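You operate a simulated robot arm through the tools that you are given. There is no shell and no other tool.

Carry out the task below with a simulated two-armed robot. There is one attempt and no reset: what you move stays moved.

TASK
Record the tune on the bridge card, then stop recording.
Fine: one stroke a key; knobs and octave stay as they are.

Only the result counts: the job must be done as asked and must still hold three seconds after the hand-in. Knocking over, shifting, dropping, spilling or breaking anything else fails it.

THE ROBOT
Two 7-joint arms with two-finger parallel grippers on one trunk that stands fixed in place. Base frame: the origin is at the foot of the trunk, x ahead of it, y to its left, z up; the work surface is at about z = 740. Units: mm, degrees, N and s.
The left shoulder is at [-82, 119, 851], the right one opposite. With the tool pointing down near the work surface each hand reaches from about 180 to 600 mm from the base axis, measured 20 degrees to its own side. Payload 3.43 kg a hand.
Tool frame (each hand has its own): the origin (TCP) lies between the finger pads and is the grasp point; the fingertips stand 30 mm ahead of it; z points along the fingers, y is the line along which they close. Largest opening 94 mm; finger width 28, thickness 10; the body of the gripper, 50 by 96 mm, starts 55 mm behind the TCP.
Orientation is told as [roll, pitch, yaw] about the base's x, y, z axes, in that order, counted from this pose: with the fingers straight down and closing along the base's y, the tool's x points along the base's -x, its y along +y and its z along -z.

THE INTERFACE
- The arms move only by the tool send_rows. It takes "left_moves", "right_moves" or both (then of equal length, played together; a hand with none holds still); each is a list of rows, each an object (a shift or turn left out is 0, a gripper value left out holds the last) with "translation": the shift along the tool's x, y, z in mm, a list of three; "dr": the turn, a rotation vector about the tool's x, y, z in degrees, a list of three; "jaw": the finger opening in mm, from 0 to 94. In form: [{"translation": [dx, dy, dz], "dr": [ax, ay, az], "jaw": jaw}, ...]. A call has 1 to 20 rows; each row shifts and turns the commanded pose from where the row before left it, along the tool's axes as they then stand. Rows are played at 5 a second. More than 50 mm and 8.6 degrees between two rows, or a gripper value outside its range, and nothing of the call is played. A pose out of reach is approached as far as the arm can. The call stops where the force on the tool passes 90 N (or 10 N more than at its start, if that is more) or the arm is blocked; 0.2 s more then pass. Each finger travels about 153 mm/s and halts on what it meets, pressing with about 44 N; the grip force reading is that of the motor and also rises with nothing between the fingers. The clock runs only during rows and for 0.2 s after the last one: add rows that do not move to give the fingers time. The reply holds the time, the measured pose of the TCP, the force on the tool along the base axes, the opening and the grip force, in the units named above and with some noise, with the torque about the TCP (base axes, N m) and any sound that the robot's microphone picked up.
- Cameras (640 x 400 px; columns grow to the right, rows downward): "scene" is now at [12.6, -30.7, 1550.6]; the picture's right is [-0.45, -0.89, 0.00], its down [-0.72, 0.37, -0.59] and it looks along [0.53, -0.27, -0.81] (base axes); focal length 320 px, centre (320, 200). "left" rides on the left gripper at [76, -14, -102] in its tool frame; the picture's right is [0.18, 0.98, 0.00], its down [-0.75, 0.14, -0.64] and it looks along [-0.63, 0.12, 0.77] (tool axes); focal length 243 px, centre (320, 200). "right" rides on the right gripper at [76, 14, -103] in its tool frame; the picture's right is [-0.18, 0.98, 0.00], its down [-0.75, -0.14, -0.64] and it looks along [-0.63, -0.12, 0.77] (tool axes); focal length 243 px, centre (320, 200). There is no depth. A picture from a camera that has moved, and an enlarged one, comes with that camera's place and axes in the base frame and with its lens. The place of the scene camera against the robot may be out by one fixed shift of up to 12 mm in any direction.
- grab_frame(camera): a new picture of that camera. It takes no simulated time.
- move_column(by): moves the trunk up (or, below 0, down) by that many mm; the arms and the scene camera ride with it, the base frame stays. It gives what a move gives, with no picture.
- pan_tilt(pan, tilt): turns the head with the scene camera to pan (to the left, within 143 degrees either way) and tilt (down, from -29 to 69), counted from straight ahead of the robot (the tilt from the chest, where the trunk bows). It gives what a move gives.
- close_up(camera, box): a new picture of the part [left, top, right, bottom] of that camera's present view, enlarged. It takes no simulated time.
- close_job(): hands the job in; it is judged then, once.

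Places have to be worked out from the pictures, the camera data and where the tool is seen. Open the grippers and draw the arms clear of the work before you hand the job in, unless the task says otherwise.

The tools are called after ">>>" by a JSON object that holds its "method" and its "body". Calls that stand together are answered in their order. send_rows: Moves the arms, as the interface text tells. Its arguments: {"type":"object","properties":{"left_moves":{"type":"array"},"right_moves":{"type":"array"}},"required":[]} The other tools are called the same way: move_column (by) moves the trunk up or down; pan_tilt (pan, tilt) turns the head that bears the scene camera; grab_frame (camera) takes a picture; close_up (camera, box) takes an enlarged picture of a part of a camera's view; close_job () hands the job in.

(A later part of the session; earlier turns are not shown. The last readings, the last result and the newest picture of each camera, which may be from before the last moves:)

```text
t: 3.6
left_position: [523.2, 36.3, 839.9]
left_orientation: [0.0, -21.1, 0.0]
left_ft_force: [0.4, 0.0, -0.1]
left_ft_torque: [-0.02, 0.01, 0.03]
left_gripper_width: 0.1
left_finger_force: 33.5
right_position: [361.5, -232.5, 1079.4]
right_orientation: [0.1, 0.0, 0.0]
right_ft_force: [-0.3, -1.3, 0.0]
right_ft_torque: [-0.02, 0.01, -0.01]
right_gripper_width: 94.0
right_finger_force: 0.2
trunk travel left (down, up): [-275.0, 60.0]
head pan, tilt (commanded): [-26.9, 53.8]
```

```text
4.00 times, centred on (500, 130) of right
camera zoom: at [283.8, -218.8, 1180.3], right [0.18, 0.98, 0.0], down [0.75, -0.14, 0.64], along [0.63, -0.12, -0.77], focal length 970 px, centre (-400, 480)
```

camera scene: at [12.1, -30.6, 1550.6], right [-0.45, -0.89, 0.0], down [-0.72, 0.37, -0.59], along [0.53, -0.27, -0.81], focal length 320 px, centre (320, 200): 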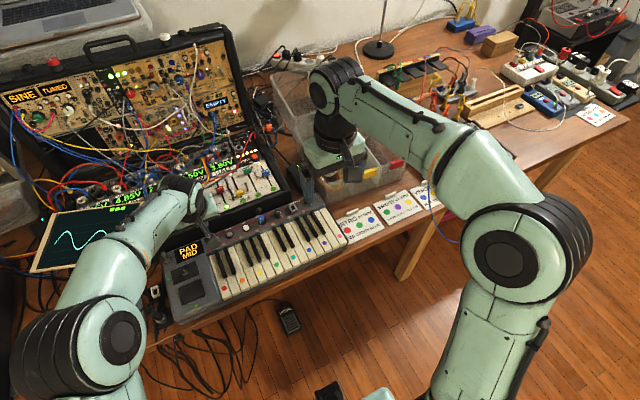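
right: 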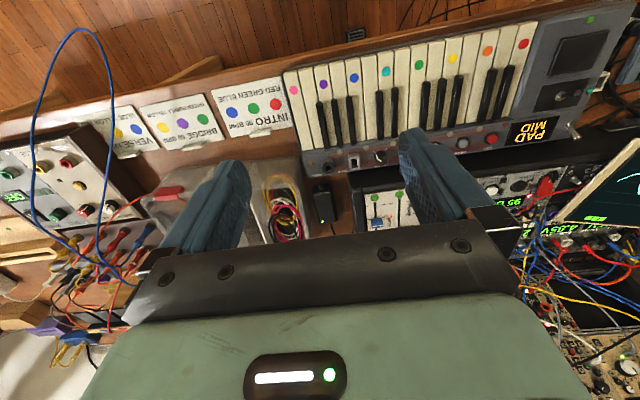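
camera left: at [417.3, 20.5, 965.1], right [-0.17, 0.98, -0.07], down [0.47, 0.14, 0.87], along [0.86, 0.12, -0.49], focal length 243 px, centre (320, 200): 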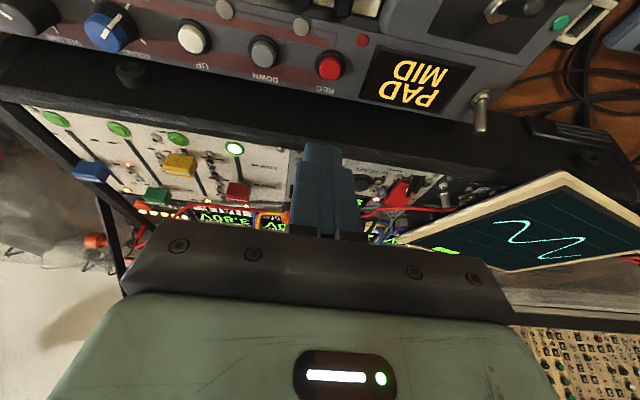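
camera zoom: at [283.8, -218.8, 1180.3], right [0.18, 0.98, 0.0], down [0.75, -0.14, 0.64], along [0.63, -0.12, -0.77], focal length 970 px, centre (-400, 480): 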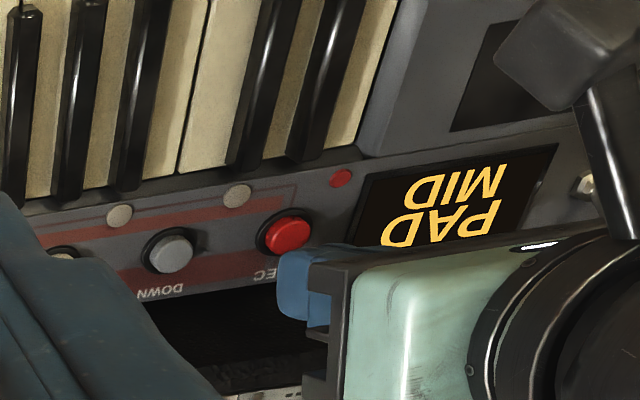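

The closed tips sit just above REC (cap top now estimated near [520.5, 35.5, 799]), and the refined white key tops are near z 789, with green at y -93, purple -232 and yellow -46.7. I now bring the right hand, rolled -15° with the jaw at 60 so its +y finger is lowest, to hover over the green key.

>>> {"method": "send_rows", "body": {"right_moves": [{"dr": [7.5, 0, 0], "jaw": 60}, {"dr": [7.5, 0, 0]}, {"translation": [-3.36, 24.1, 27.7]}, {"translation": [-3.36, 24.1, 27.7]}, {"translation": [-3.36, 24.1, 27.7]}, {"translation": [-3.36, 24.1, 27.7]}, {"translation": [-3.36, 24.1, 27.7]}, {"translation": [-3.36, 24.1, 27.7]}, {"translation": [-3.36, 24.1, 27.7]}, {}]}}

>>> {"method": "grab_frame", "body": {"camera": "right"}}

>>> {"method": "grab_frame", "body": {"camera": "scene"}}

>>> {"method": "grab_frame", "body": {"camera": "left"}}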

◆ ◆ ◆

Transcribe the material exactly, and leave out whatever pictures it holds.

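You operate a simulated robot arm through the tools that you are given. There is no shell and no other tool.

Carry out the task below with a simulated two-armed robot. There is one attempt and no reset: what you move stays moved.

TASK
Record the tune on the bridge card, then stop recording.
Fine: one stroke a key; knobs and octave stay as they are.

Only the result counts: the job must be done as asked and must still hold three seconds after the hand-in. Knocking over, shifting, dropping, spilling or breaking anything else fails it.

THE ROBOT
Two 7-joint arms with two-finger parallel grippers on one trunk that stands fixed in place. Base frame: the origin is at the foot of the trunk, x ahead of it, y to its left, z up; the work surface is at about z = 740. Units: mm, degrees, N and s.
The left shoulder is at [-82, 119, 851], the right one opposite. With the tool pointing down near the work surface each hand reaches from about 180 to 600 mm from the base axis, measured 20 degrees to its own side. Payload 3.43 kg a hand.
Tool frame (each hand has its own): the origin (TCP) lies between the finger pads and is the grasp point; the fingertips stand 30 mm ahead of it; z points along the fingers, y is the line along which they close. Largest opening 94 mm; finger width 28, thickness 10; the body of the gripper, 50 by 96 mm, starts 55 mm behind the TCP.
Orientation is told as [roll, pitch, yaw] about the base's x, y, z axes, in that order, counted from this pose: with the fingers straight down and closing along the base's y, the tool's x points along the base's -x, its y along +y and its z along -z.

THE INTERFACE
- The arms move only by the tool send_rows. It takes "left_moves", "right_moves" or both (then of equal length, played together; a hand with none holds still); each is a list of rows, each an object (a shift or turn left out is 0, a gripper value left out holds the last) with "translation": the shift along the tool's x, y, z in mm, a list of three; "dr": the turn, a rotation vector about the tool's x, y, z in degrees, a list of three; "jaw": the finger opening in mm, from 0 to 94. In form: [{"translation": [dx, dy, dz], "dr": [ax, ay, az], "jaw": jaw}, ...]. A call has 1 to 20 rows; each row shifts and turns the commanded pose from where the row before left it, along the tool's axes as they then stand. Rows are played at 5 a second. More than 50 mm and 8.6 degrees between two rows, or a gripper value outside its range, and nothing of the call is played. A pose out of reach is approached as far as the arm can. The call stops where the force on the tool passes 90 N (or 10 N more than at its start, if that is more) or the arm is blocked; 0.2 s more then pass. Each finger travels about 153 mm/s and halts on what it meets, pressing with about 44 N; the grip force reading is that of the motor and also rises with nothing between the fingers. The clock runs only during rows and for 0.2 s after the last one: add rows that do not move to give the fingers time. The reply holds the time, the measured pose of the TCP, the force on the tool along the base axes, the opening and the grip force, in the units named above and with some noise, with the torque about the TCP (base axes, N m) and any sound that the robot's microphone picked up.
- Cameras (640 x 400 px; columns grow to the right, rows downward): "scene" is now at [12.6, -30.7, 1550.6]; the picture's right is [-0.45, -0.89, 0.00], its down [-0.72, 0.37, -0.59] and it looks along [0.53, -0.27, -0.81] (base axes); focal length 320 px, centre (320, 200). "left" rides on the left gripper at [76, -14, -102] in its tool frame; the picture's right is [0.18, 0.98, 0.00], its down [-0.75, 0.14, -0.64] and it looks along [-0.63, 0.12, 0.77] (tool axes); focal length 243 px, centre (320, 200). "right" rides on the right gripper at [76, 14, -103] in its tool frame; the picture's right is [-0.18, 0.98, 0.00], its down [-0.75, -0.14, -0.64] and it looks along [-0.63, -0.12, 0.77] (tool axes); focal length 243 px, centre (320, 200). There is no depth. A picture from a camera that has moved, and an enlarged one, comes with that camera's place and axes in the base frame and with its lens. The place of the scene camera against the robot may be out by one fixed shift of up to 12 mm in any direction.
- grab_frame(camera): a new picture of that camera. It takes no simulated time.
- move_column(by): moves the trunk up (or, below 0, down) by that many mm; the arms and the scene camera ride with it, the base frame stays. It gives what a move gives, with no picture.
- pan_tilt(pan, tilt): turns the head with the scene camera to pan (to the left, within 143 degrees either way) and tilt (down, from -29 to 69), counted from straight ahead of the robot (the tilt from the chest, where the trunk bows). It gives what a move gives.
- close_up(camera, box): a new picture of the part [left, top, right, bottom] of that camera's present view, enlarged. It takes no simulated time.
- close_job(): hands the job in; it is judged then, once.

Places have to be worked out from the pictures, the camera data and where the tool is seen. Open the grippers and draw the arms clear of the work before you hand the job in, unless the task says otherwise.

The tools are called after ">>>" by a JSON object that holds its "method" and its "body". Calls that stand together are answered in their order. send_rows: Moves the arms, as the interface text tells. Its arguments: {"type":"object","properties":{"left_moves":{"type":"array"},"right_moves":{"type":"array"}},"required":[]} The other tools are called the same way: move_column (by) moves the trunk up or down; pan_tilt (pan, tilt) turns the head that bears the scene camera; grab_frame (camera) takes a picture; close_up (camera, box) takes an enlarged picture of a part of a camera's view; close_job () hands the job in.

(A later part of the session; earlier turns are not shown. The last readings, the last result and the newest picture of each camera, which may be from before the last moves:)

```text
t: 3.6
left_position: [523.2, 36.3, 839.9]
left_orientation: [0.0, -21.1, 0.0]
left_ft_force: [0.4, 0.0, -0.1]
left_ft_torque: [-0.02, 0.01, 0.03]
left_gripper_width: 0.1
left_finger_force: 33.5
right_position: [361.5, -232.5, 1079.4]
right_orientation: [0.1, 0.0, 0.0]
right_ft_force: [-0.3, -1.3, 0.0]
right_ft_torque: [-0.02, 0.01, -0.01]
right_gripper_width: 94.0
right_finger_force: 0.2
trunk travel left (down, up): [-275.0, 60.0]
head pan, tilt (commanded): [-26.9, 53.8]
```

```text
4.00 times, centred on (500, 130) of right
camera zoom: at [283.8, -218.8, 1180.3], right [0.18, 0.98, 0.0], down [0.75, -0.14, 0.64], along [0.63, -0.12, -0.77], focal length 970 px, centre (-400, 480)
```

camera scene: at [12.1, -30.6, 1550.6], right [-0.45, -0.89, 0.0], down [-0.72, 0.37, -0.59], along [0.53, -0.27, -0.81], focal length 320 px, centre (320, 200): 
right: 
camera left: at [417.3, 20.5, 965.1], right [-0.17, 0.98, -0.07], down [0.47, 0.14, 0.87], along [0.86, 0.12, -0.49], focal length 243 px, centre (320, 200): 
camera zoom: at [283.8, -218.8, 1180.3], right [0.18, 0.98, 0.0], down [0.75, -0.14, 0.64], along [0.63, -0.12, -0.77], focal length 970 px, centre (-400, 480): 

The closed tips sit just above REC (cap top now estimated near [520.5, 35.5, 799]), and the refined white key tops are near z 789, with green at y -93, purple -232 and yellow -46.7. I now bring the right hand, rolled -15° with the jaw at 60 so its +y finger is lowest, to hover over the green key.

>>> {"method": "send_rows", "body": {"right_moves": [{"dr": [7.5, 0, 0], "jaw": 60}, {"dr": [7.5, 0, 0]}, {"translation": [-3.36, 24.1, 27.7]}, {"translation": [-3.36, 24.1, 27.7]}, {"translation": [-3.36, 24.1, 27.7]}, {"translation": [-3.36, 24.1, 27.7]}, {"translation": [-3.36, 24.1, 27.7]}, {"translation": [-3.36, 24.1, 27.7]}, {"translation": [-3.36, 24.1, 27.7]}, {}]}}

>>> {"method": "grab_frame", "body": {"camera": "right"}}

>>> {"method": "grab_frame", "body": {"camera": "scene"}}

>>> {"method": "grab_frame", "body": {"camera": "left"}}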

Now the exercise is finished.